The principal biblical references to Mary’s sorrows are in Luke 2:35 and John 19:26-27. The Lucan passage is Simeon’s prediction about a sword piercing Mary’s heart; the Johannine passage relates Jesus’ words to Mary and to the beloved disciple.
Many early Church writers interpret the sword as Mary’s sorrows, especially as she saw Jesus die on the Cross. Thus, the two passages are brought together as prediction and fulfillment.
From a sermon by Saint Bernard, Abbot
(Sermo in dom. infra oct. Assumptionis, 14-15: Opera omnia, Edit. Cisterc. [1968], 273-274
His Mother stood by the Cross

The martyrdom of the Virgin is set forth both in the prophecy of Simeon and in the actual story of Our LORD’s Passion. The holy old man said of the infant Jesus: He has been established as a sign which will be contradicted. He went on to say to Mary: And your own heart will be pierced by a sword.
Truly, O blessed Mother, a sword has pierced your heart. For only by passing through your heart could the sword enter the flesh of Your Son. Indeed, after Your Jesus—who belongs to everyone, but is especially yours—gave up His life, the cruel spear, which was not withheld from His lifeless body, tore open His side. Clearly it did not touch His soul and could not harm Him, but it did pierce your heart. For surely His soul was no longer there, but yours could not be torn away. Thus the violence of sorrow has cut through your heart, and we rightly call you more than martyr, since the effect of compassion in you has gone beyond the endurance of physical suffering.
Or were those words, Woman, behold your Son, not more than a word to you, truly piercing your heart, cutting through to the division between soul and spirit? What an exchange! John is given to you in place of Jesus, the servant in place of the LORD, the disciple in place of the Master; the son of Zebedee replaces the Son of God, a mere man replaces God Himself. How could these words not pierce your most loving heart, when the mere remembrance of them breaks ours, hearts of iron and stone though they are!
Do not be surprised, brothers, that Mary is said to be a martyr in spirit. Let him be surprised who does not remember the words of Paul, that one of the greatest crimes of the Gentiles was that they were without love. That was far from the heart of Mary; let it be far from her servants.

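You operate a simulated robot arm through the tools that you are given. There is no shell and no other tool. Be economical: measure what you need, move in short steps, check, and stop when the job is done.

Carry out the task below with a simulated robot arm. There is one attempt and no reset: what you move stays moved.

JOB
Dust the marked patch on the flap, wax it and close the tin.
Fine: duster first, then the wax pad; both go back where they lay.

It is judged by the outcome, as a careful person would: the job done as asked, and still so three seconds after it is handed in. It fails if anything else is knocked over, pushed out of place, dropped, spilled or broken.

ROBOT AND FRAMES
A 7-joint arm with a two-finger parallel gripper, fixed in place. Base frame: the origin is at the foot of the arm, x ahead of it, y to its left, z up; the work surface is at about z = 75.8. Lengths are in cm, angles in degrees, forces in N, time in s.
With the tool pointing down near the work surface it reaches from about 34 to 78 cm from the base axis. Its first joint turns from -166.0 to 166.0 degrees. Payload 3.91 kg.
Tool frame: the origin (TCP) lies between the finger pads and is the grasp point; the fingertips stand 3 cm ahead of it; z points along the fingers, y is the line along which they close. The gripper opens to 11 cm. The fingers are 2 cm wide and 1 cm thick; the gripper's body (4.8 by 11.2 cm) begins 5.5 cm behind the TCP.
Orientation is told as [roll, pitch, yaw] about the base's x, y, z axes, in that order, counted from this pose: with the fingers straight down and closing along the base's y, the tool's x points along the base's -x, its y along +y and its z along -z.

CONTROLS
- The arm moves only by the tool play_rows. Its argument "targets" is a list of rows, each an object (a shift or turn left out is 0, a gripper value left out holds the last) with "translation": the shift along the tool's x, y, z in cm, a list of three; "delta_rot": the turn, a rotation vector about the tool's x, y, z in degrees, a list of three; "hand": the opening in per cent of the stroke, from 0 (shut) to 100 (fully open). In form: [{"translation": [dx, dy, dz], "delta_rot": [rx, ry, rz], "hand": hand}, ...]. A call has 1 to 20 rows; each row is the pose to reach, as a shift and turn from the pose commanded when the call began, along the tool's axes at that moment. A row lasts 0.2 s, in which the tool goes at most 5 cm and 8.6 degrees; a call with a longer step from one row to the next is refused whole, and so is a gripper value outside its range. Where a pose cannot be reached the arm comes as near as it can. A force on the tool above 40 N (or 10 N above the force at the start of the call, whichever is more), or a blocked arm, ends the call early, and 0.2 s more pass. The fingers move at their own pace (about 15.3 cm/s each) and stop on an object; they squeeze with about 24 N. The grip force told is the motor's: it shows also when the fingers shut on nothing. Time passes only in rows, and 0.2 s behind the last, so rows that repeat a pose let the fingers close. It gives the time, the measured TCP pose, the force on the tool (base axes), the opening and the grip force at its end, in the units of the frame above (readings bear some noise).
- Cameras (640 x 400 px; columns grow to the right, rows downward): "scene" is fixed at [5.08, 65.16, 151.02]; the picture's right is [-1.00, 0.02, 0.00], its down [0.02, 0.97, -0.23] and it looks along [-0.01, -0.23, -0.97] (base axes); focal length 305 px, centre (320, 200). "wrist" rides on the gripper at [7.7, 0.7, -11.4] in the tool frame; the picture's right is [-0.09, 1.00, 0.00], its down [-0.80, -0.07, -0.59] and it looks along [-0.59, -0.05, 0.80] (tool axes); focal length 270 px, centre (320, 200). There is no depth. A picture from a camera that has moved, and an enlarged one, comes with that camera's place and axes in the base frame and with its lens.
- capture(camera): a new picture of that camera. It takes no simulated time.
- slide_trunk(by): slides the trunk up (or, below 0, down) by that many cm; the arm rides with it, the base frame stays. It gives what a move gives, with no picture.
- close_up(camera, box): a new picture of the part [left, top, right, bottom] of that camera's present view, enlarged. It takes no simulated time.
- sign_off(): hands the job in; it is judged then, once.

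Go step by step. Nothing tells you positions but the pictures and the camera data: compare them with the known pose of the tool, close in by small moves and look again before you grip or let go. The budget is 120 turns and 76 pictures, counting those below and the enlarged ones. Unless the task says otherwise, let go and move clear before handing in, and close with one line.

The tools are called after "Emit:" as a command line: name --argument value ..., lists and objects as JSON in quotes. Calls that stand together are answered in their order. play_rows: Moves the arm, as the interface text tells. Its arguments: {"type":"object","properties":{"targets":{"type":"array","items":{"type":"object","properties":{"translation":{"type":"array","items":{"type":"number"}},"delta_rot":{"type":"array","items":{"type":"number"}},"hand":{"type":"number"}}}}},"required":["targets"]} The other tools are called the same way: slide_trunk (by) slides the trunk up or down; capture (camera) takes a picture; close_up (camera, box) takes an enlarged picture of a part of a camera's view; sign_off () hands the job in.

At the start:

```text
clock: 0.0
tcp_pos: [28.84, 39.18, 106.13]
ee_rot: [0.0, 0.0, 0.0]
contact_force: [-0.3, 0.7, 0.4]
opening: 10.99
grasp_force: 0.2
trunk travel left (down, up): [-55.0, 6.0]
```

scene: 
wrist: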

Perhaps someone will say: “Had she not known before that He would not die?” Undoubtedly. “Did she not expect Him to rise again at once?” Surely. “And still she grieved over her crucified Son?” Intensely. Who are you and what is the source of your wisdom that you are more surprised at the compassion of Mary than at the Passion of Mary’s Son? For if He could die in body, could she not die with Him in spirit? He died in body through a love greater than anyone had known. She died in spirit through a love unlike any other since His.
Our Lady of Sorrows

The Gospel tells us nothing about the childhood of Mary. It seems that God willed jealously to hide this diamond of greatest beauty. And Mary, all her life, kept her love of reticence, of self-effacement, of the hidden life, under the veil of simplicity, like a marvellous treasure. Think of her at Nazareth, the wife of a carpenter, keeping the household…she, the Queen of Heaven. She appears later as if lost in the midst of the holy women, having nothing to distinguish her. I do not see Mary fainting in the arms of Saint John or Mary Magdalene, but standing—stabat Mater—in immense sorrow and in divine peace at the foot of the Cross. After laying Jesus in the tomb, Saint John brought Mary back to his own home, where she was to live, until the Assumption, the same life she had led at Nazareth. I picture to myself Mary during the discourse of Saint Peter on the morning of Pentecost. No one in the crowd of hearers had any idea that the Mother of this Resurrected Jesus—of whom Saint Peter told them, the Mother of God, the Spouse of the Holy Spirit who inflamed their hearts—was there, silent, in their midst….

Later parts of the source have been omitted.